Information shown:
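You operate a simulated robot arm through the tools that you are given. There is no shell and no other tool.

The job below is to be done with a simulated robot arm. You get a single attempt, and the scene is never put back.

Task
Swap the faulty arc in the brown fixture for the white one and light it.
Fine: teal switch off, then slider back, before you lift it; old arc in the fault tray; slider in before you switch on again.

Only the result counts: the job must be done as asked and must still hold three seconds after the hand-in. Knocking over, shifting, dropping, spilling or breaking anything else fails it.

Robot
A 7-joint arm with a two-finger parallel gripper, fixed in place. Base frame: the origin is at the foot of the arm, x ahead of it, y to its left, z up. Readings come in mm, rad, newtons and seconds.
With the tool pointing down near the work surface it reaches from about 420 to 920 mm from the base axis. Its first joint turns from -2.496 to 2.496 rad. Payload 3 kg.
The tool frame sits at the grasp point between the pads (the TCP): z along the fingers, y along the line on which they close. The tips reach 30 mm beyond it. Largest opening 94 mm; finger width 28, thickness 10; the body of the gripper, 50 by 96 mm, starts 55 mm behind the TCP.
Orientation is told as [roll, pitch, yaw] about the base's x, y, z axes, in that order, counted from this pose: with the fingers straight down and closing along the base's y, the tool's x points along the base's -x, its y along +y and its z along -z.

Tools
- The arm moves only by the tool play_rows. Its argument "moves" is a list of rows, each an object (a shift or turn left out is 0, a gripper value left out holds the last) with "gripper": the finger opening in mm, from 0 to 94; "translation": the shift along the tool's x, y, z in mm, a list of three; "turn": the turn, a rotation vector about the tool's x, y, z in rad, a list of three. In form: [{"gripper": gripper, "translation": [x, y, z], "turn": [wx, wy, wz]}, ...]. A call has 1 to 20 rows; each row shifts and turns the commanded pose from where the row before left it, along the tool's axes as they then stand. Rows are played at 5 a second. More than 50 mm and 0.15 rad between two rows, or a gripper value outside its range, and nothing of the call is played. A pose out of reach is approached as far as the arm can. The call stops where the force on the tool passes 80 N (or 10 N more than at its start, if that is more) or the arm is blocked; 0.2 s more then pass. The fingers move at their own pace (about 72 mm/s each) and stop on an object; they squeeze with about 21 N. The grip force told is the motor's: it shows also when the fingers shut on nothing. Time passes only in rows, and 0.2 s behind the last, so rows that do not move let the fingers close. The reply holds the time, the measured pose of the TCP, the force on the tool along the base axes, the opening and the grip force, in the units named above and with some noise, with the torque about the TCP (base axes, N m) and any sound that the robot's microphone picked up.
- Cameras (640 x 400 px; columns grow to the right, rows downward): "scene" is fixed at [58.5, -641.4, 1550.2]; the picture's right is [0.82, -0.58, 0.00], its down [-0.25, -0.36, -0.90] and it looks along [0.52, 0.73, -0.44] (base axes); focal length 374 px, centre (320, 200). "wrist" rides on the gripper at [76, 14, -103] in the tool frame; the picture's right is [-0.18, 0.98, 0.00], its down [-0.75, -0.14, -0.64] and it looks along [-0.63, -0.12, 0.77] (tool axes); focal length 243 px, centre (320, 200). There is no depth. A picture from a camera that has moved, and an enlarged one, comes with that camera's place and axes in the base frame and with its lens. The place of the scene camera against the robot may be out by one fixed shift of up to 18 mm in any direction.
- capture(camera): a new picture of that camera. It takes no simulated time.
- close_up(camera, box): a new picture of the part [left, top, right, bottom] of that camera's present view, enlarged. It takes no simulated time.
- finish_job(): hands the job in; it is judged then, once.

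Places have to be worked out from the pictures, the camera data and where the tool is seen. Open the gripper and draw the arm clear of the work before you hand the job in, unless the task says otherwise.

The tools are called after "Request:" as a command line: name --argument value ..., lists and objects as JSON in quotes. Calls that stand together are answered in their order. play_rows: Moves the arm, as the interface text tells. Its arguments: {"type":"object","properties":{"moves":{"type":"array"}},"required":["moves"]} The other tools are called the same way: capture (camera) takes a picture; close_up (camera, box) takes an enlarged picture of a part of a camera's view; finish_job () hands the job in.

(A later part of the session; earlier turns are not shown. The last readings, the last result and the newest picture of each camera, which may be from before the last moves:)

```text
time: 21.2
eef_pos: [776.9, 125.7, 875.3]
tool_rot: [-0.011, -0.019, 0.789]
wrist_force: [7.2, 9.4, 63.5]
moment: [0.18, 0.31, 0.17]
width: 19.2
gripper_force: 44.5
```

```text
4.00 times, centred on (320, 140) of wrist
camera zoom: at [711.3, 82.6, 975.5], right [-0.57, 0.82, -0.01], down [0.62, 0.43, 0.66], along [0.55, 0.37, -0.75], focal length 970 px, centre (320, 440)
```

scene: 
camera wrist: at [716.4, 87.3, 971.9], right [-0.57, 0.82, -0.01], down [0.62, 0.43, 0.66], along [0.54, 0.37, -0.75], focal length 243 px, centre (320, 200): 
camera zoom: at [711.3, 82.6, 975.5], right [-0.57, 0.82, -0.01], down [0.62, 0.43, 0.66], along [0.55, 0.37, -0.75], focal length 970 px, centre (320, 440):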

Stated exercise 1: Could you quote the excerpted text from "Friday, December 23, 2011" up to and including "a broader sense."?

Excerpted text:
Friday, December 23, 2011

Bridgeport Tattoo Company: a Traditional Neighborhood Shop




The Bridgeport Tattoo Company is a self-described traditional shop. Tattoo is a vigorous folk art -- it's proliferated in popularity, and in variety of styles. In recent years, it’s taken on Hollywood drama, thanks to tattooed celebrities and reality tv.

When David ‘Blackjack’ Fitzgerald opened Bridgeport Tattoo Company in 2007, he papered the walls with the history of the American sailor-era style of tattoo. “That’s what we’re known for,” he says. People from other cities, who know they’ll be visiting Chicago, book ahead to add a tattoo in the traditional American style to their personal canvas.

But Blackjack wanted to make his shop traditional in a broader sense.

He generally keeps his own tattoos under wraps. But the 2 that are always visible are the tiny ‘312’ and shamrock under his right eye that mark him as Chicago Irish. He grew up on the northwest side. “Everything south of North Avenue was no man’s land,” he says. But when he saw the storefront at 3527 S. Halsted advertised on Craig’s list, he kept an open mind.

He and his longtime girlfriend, Jeanette, had a beer in a couple Bridgeport taverns, ate dinner at the Ramova Grill. He read up on the neighborhood’s history. He read about the canal diggers who linked the great inland waterways, and tied Chicago to global commerce. And about Bridgeport mayors, and the gangs of precinct captains and patronage workers who all ‘looked out for their own.’

A neighborhood that ‘looks out for its own,’ has some negative connotations. Especially, Blackjack acknowledges, if you’re looking in from the outside. “But if you’re part of it, if you live here, if you have a business here, supporting your own is a good thing.”

He wanted to open a shop that would be part of it.

“If people come [to Bridgeport Tattoo] from Lincoln Park, that’s awesome,” he says. “But I didn’t come to Bridgeport to serve them. I knew Bridgeport was a blue collar, old school community, and that’s the people I wanted to serve.” And he is enthusiastic about how Bridgeport’s heritage is poised to evolve.





Tattoo has a long outsider tradition. It has associations with circus sideshows and prison gangs. In the U.S., it has a strong association with military service. Blackjack describes traditional American style as a badge a young soldier or sailor would get to remind him of what he valued most (his mother, a pretty girl, a patriot’s eagle) before he marched off to war.

In Japan, the other traditional source for tattoo, it was an underground art, associated with organized crime, and sometimes suppressed under law.

Blackjack, who traces his artistic lineage back to Sailor "Bill" Killingsworth, has lined the walls of Bridgeport Tattoo Company with the work of old masters like Don Ed Hardy and Sailor Jerry in Honolulu.

Sailor Jerry helped link the American and Japanese traditions. He learned tattoo while riding the rails as a teenager in the 1920s. He practiced up on hobos. He joined the navy in the 30s and sailed the Pacific, where he was exposed to the Japanese tradition first hand. Then he settled in Honolulu and tattooed generations of American sailors.

Stated exercise 2: Your output shall consist solely of the lines from the line with "- Cameras (640" to the line with "Places have to", reproduced exactly, both ends included.

Reply 1:
Friday, December 23, 2011

Bridgeport Tattoo Company: a Traditional Neighborhood Shop




The Bridgeport Tattoo Company is a self-described traditional shop. Tattoo is a vigorous folk art -- it's proliferated in popularity, and in variety of styles. In recent years, it’s taken on Hollywood drama, thanks to tattooed celebrities and reality tv.

When David ‘Blackjack’ Fitzgerald opened Bridgeport Tattoo Company in 2007, he papered the walls with the history of the American sailor-era style of tattoo. “That’s what we’re known for,” he says. People from other cities, who know they’ll be visiting Chicago, book ahead to add a tattoo in the traditional American style to their personal canvas.

But Blackjack wanted to make his shop traditional in a broader sense.

Reply 2:
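- Cameras (640 x 400 px; columns grow to the right, rows downward): "scene" is fixed at [58.5, -641.4, 1550.2]; the picture's right is [0.82, -0.58, 0.00], its down [-0.25, -0.36, -0.90] and it looks along [0.52, 0.73, -0.44] (base axes); focal length 374 px, centre (320, 200). "wrist" rides on the gripper at [76, 14, -103] in the tool frame; the picture's right is [-0.18, 0.98, 0.00], its down [-0.75, -0.14, -0.64] and it looks along [-0.63, -0.12, 0.77] (tool axes); focal length 243 px, centre (320, 200). There is no depth. A picture from a camera that has moved, and an enlarged one, comes with that camera's place and axes in the base frame and with its lens. The place of the scene camera against the robot may be out by one fixed shift of up to 18 mm in any direction.
- capture(camera): a new picture of that camera. It takes no simulated time.
- close_up(camera, box): a new picture of the part [left, top, right, bottom] of that camera's present view, enlarged. It takes no simulated time.
- finish_job(): hands the job in; it is judged then, once.

Places have to be worked out from the pictures, the camera data and where the tool is seen. Open the gripper and draw the arm clear of the work before you hand the job in, unless the task says otherwise.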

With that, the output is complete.